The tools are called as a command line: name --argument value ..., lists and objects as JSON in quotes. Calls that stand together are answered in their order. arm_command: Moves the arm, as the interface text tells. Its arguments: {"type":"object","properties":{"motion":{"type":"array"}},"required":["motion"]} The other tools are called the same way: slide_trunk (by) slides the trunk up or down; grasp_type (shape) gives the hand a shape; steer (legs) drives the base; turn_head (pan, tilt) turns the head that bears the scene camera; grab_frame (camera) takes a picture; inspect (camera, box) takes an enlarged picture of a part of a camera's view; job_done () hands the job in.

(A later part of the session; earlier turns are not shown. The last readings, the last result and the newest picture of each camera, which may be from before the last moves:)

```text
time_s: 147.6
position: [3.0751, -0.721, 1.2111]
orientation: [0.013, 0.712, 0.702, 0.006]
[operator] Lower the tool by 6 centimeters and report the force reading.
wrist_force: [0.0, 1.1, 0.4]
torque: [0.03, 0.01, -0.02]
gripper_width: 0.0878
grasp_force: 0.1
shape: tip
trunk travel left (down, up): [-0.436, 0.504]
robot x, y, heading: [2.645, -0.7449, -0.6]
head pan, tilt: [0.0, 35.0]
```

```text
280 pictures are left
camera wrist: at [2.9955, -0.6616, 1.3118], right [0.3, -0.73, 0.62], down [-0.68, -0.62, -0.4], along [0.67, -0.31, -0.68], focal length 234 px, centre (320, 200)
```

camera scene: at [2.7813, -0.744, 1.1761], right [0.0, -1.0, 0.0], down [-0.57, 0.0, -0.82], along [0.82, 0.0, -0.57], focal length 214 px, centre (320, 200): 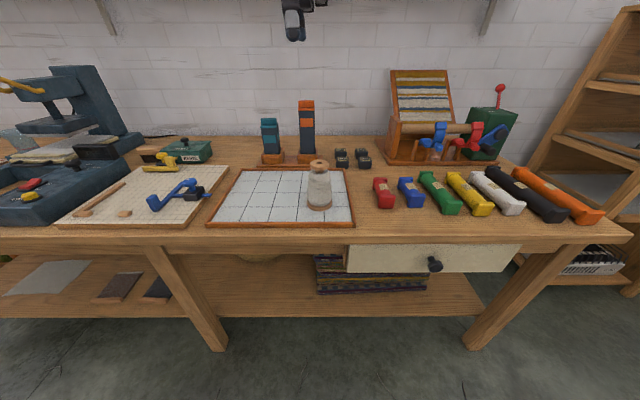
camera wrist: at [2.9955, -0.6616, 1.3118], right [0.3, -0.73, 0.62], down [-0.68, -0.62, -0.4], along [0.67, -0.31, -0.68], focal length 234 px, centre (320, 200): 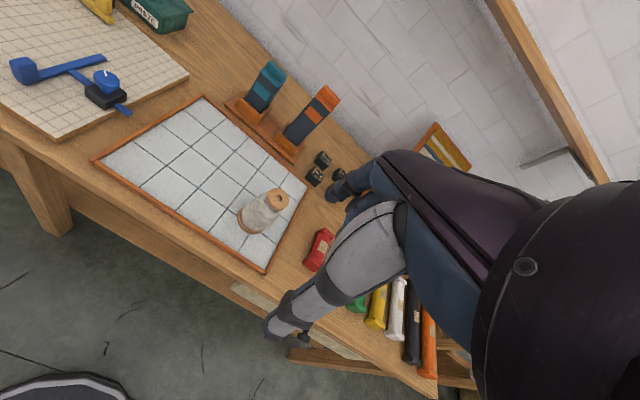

········

= Exercise objective =
Without the pictures, retype the whole of the material above exactly.

= Written response =
The tools are called as a command line: name --argument value ..., lists and objects as JSON in quotes. Calls that stand together are answered in their order. arm_command: Moves the arm, as the interface text tells. Its arguments: {"type":"object","properties":{"motion":{"type":"array"}},"required":["motion"]} The other tools are called the same way: slide_trunk (by) slides the trunk up or down; grasp_type (shape) gives the hand a shape; steer (legs) drives the base; turn_head (pan, tilt) turns the head that bears the scene camera; grab_frame (camera) takes a picture; inspect (camera, box) takes an enlarged picture of a part of a camera's view; job_done () hands the job in.

(A later part of the session; earlier turns are not shown. The last readings, the last result and the newest picture of each camera, which may be from before the last moves:)

```text
time_s: 147.6
position: [3.0751, -0.721, 1.2111]
orientation: [0.013, 0.712, 0.702, 0.006]
[operator] Lower the tool by 6 centimeters and report the force reading.
wrist_force: [0.0, 1.1, 0.4]
torque: [0.03, 0.01, -0.02]
gripper_width: 0.0878
grasp_force: 0.1
shape: tip
trunk travel left (down, up): [-0.436, 0.504]
robot x, y, heading: [2.645, -0.7449, -0.6]
head pan, tilt: [0.0, 35.0]
```

```text
280 pictures are left
camera wrist: at [2.9955, -0.6616, 1.3118], right [0.3, -0.73, 0.62], down [-0.68, -0.62, -0.4], along [0.67, -0.31, -0.68], focal length 234 px, centre (320, 200)
```

camera scene: at [2.7813, -0.744, 1.1761], right [0.0, -1.0, 0.0], down [-0.57, 0.0, -0.82], along [0.82, 0.0, -0.57], focal length 214 px, centre (320, 200): 
camera wrist: at [2.9955, -0.6616, 1.3118], right [0.3, -0.73, 0.62], down [-0.68, -0.62, -0.4], along [0.67, -0.31, -0.68], focal length 234 px, centre (320, 200): 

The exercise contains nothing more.